> **Exercise details**: Repeat all of the material exactly as given.

==========

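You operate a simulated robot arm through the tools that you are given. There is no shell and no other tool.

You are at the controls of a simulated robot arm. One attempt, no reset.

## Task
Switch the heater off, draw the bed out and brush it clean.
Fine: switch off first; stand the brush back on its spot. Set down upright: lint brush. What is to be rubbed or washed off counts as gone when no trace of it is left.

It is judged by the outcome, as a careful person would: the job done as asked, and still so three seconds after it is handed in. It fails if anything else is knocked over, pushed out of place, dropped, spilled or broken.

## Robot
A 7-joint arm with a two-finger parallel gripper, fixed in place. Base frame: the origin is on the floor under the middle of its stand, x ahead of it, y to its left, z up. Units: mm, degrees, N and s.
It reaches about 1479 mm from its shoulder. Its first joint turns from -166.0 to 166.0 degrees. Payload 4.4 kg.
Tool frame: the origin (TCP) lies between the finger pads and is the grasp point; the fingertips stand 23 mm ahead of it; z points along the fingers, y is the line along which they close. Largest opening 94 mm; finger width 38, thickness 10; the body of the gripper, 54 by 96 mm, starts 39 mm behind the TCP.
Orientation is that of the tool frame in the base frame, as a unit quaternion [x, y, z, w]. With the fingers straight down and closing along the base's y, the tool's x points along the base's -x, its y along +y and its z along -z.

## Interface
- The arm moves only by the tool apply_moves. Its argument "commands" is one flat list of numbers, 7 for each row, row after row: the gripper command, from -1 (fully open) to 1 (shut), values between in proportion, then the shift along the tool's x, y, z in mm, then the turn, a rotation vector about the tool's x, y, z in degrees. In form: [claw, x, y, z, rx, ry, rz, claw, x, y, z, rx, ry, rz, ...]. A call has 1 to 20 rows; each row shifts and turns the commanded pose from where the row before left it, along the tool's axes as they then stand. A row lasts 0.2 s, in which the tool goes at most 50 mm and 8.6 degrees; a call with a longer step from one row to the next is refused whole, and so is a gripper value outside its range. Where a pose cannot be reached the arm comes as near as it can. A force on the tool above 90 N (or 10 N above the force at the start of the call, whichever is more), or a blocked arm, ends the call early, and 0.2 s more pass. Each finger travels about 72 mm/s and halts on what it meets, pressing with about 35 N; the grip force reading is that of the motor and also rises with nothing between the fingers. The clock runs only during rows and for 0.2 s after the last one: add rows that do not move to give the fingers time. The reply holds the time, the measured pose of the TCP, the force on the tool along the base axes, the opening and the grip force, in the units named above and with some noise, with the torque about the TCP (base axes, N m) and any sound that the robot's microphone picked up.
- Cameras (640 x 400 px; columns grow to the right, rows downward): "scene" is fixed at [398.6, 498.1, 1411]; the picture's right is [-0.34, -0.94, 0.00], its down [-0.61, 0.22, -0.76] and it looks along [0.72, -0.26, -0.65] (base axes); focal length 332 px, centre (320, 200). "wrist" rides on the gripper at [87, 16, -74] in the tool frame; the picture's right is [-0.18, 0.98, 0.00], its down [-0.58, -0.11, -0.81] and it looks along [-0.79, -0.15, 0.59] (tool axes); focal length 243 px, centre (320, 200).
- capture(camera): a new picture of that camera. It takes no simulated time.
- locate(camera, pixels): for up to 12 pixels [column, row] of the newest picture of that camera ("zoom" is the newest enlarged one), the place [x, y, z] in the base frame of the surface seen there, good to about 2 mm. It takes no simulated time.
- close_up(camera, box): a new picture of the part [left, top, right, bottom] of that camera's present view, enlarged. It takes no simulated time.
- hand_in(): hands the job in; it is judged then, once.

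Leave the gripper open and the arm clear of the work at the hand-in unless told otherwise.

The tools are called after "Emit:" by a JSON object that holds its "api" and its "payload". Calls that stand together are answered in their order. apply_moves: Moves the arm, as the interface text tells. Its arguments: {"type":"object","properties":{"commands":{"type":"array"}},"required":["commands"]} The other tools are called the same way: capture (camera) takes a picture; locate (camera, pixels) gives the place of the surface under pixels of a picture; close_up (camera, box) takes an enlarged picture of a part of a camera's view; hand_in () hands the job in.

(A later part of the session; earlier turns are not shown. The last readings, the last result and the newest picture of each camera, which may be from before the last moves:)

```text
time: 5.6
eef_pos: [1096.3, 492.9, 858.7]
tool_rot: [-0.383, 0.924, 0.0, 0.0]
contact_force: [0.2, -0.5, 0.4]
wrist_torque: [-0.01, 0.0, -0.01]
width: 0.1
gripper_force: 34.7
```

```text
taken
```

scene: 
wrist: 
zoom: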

==========

> **Solution for this problem**:
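You operate a simulated robot arm through the tools that you are given. There is no shell and no other tool.

You are at the controls of a simulated robot arm. One attempt, no reset.

## Task
Switch the heater off, draw the bed out and brush it clean.
Fine: switch off first; stand the brush back on its spot. Set down upright: lint brush. What is to be rubbed or washed off counts as gone when no trace of it is left.

It is judged by the outcome, as a careful person would: the job done as asked, and still so three seconds after it is handed in. It fails if anything else is knocked over, pushed out of place, dropped, spilled or broken.

## Robot
A 7-joint arm with a two-finger parallel gripper, fixed in place. Base frame: the origin is on the floor under the middle of its stand, x ahead of it, y to its left, z up. Units: mm, degrees, N and s.
It reaches about 1479 mm from its shoulder. Its first joint turns from -166.0 to 166.0 degrees. Payload 4.4 kg.
Tool frame: the origin (TCP) lies between the finger pads and is the grasp point; the fingertips stand 23 mm ahead of it; z points along the fingers, y is the line along which they close. Largest opening 94 mm; finger width 38, thickness 10; the body of the gripper, 54 by 96 mm, starts 39 mm behind the TCP.
Orientation is that of the tool frame in the base frame, as a unit quaternion [x, y, z, w]. With the fingers straight down and closing along the base's y, the tool's x points along the base's -x, its y along +y and its z along -z.

## Interface
- The arm moves only by the tool apply_moves. Its argument "commands" is one flat list of numbers, 7 for each row, row after row: the gripper command, from -1 (fully open) to 1 (shut), values between in proportion, then the shift along the tool's x, y, z in mm, then the turn, a rotation vector about the tool's x, y, z in degrees. In form: [claw, x, y, z, rx, ry, rz, claw, x, y, z, rx, ry, rz, ...]. A call has 1 to 20 rows; each row shifts and turns the commanded pose from where the row before left it, along the tool's axes as they then stand. A row lasts 0.2 s, in which the tool goes at most 50 mm and 8.6 degrees; a call with a longer step from one row to the next is refused whole, and so is a gripper value outside its range. Where a pose cannot be reached the arm comes as near as it can. A force on the tool above 90 N (or 10 N above the force at the start of the call, whichever is more), or a blocked arm, ends the call early, and 0.2 s more pass. Each finger travels about 72 mm/s and halts on what it meets, pressing with about 35 N; the grip force reading is that of the motor and also rises with nothing between the fingers. The clock runs only during rows and for 0.2 s after the last one: add rows that do not move to give the fingers time. The reply holds the time, the measured pose of the TCP, the force on the tool along the base axes, the opening and the grip force, in the units named above and with some noise, with the torque about the TCP (base axes, N m) and any sound that the robot's microphone picked up.
- Cameras (640 x 400 px; columns grow to the right, rows downward): "scene" is fixed at [398.6, 498.1, 1411]; the picture's right is [-0.34, -0.94, 0.00], its down [-0.61, 0.22, -0.76] and it looks along [0.72, -0.26, -0.65] (base axes); focal length 332 px, centre (320, 200). "wrist" rides on the gripper at [87, 16, -74] in the tool frame; the picture's right is [-0.18, 0.98, 0.00], its down [-0.58, -0.11, -0.81] and it looks along [-0.79, -0.15, 0.59] (tool axes); focal length 243 px, centre (320, 200).
- capture(camera): a new picture of that camera. It takes no simulated time.
- locate(camera, pixels): for up to 12 pixels [column, row] of the newest picture of that camera ("zoom" is the newest enlarged one), the place [x, y, z] in the base frame of the surface seen there, good to about 2 mm. It takes no simulated time.
- close_up(camera, box): a new picture of the part [left, top, right, bottom] of that camera's present view, enlarged. It takes no simulated time.
- hand_in(): hands the job in; it is judged then, once.

Leave the gripper open and the arm clear of the work at the hand-in unless told otherwise.

The tools are called after "Emit:" by a JSON object that holds its "api" and its "payload". Calls that stand together are answered in their order. apply_moves: Moves the arm, as the interface text tells. Its arguments: {"type":"object","properties":{"commands":{"type":"array"}},"required":["commands"]} The other tools are called the same way: capture (camera) takes a picture; locate (camera, pixels) gives the place of the surface under pixels of a picture; close_up (camera, box) takes an enlarged picture of a part of a camera's view; hand_in () hands the job in.

(A later part of the session; earlier turns are not shown. The last readings, the last result and the newest picture of each camera, which may be from before the last moves:)

```text
time: 5.6
eef_pos: [1096.3, 492.9, 858.7]
tool_rot: [-0.383, 0.924, 0.0, 0.0]
contact_force: [0.2, -0.5, 0.4]
wrist_torque: [-0.01, 0.0, -0.01]
width: 0.1
gripper_force: 34.7
```

```text
taken
```

scene: 
wrist: 
zoom: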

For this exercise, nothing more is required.